**Problem requirements:** Every line in the data below from the one containing "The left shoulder" down to the one containing "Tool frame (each", both included, must be retyped exactly; no other line is to appear.

**Data shown:**

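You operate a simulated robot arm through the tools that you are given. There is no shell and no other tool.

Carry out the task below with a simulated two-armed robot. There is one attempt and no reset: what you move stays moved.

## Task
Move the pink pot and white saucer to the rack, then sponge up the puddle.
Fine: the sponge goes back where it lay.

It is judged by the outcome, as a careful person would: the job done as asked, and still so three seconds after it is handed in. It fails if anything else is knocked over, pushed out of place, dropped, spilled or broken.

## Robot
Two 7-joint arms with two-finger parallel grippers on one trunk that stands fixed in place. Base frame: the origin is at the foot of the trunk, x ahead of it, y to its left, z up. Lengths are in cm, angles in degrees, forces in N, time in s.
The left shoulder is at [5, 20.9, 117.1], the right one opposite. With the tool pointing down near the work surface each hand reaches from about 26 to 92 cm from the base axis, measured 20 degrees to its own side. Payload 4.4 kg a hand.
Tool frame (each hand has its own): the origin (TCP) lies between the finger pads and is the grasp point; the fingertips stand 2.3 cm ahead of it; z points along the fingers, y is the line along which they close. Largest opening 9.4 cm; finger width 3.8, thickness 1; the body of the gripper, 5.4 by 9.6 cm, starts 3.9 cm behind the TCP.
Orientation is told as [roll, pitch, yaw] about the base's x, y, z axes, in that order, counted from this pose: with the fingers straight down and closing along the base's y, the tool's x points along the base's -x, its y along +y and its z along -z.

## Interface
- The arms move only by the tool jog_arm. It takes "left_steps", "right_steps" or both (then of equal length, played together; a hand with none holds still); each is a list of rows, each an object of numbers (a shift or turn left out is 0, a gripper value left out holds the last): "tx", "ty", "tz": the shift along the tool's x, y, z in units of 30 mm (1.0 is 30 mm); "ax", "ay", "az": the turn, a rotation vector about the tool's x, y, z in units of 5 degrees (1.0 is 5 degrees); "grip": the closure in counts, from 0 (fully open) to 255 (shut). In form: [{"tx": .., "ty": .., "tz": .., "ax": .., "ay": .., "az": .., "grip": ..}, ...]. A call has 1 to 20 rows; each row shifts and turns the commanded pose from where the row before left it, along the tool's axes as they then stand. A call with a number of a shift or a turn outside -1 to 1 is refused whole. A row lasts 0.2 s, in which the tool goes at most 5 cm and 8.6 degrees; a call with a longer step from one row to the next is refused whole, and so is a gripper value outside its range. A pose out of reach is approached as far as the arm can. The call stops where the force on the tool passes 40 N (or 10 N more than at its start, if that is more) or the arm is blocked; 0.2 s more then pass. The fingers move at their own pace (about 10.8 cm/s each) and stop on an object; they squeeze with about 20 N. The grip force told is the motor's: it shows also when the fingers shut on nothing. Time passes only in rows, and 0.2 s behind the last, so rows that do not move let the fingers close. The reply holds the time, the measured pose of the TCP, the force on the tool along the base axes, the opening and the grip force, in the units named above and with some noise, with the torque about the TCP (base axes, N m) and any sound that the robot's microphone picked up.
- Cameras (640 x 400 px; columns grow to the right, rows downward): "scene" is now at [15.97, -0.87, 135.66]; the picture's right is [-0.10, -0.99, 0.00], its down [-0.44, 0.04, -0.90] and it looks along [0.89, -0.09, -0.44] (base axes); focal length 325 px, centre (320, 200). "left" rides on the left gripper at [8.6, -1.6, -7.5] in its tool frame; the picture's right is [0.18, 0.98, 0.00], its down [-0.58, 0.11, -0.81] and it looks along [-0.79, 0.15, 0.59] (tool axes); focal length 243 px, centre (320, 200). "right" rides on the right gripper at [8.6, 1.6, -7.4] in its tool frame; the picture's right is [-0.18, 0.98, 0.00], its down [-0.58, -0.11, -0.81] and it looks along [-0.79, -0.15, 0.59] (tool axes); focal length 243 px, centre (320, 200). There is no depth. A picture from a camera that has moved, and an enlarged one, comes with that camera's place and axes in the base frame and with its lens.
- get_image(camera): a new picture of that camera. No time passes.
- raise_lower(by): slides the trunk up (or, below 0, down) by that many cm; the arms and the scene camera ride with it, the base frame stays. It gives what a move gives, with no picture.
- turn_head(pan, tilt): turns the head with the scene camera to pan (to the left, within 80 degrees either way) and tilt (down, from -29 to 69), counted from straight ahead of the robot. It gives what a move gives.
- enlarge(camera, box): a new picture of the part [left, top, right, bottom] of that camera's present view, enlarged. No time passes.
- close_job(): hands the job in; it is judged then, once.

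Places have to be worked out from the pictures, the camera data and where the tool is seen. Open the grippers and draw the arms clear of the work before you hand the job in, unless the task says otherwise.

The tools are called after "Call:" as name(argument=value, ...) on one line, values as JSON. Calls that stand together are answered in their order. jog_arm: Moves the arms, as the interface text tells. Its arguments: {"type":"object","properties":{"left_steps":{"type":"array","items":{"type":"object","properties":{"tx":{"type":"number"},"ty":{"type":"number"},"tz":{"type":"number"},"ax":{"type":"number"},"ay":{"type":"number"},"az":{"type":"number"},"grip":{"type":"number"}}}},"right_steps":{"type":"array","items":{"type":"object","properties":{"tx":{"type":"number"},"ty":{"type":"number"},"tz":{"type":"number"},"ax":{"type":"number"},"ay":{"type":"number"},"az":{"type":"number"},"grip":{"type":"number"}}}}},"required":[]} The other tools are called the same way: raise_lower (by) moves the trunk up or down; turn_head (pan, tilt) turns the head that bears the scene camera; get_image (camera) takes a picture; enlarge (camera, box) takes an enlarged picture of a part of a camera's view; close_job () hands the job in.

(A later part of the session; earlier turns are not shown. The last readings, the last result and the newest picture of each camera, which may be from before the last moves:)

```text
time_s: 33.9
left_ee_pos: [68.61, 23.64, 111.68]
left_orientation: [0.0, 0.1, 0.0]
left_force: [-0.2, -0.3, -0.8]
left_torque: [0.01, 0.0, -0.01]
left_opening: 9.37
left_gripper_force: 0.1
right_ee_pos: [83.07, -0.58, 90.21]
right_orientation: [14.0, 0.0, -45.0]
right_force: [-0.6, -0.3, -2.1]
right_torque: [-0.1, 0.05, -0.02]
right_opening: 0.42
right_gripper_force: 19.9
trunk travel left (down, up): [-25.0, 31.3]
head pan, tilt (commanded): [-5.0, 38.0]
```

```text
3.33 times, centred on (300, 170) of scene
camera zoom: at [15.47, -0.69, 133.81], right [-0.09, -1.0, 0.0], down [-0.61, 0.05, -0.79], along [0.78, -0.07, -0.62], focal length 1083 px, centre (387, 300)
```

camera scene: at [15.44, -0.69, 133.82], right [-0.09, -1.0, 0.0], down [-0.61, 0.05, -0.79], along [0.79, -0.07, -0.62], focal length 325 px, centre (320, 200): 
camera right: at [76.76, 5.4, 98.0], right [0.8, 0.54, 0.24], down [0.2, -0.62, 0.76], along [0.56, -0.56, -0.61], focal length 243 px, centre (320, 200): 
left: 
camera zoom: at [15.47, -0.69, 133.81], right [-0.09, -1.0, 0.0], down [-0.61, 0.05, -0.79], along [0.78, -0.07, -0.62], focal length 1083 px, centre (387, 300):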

**Output of the task:**
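The left shoulder is at [5, 20.9, 117.1], the right one opposite. With the tool pointing down near the work surface each hand reaches from about 26 to 92 cm from the base axis, measured 20 degrees to its own side. Payload 4.4 kg a hand.
Tool frame (each hand has its own): the origin (TCP) lies between the finger pads and is the grasp point; the fingertips stand 2.3 cm ahead of it; z points along the fingers, y is the line along which they close. Largest opening 9.4 cm; finger width 3.8, thickness 1; the body of the gripper, 5.4 by 9.6 cm, starts 3.9 cm behind the TCP.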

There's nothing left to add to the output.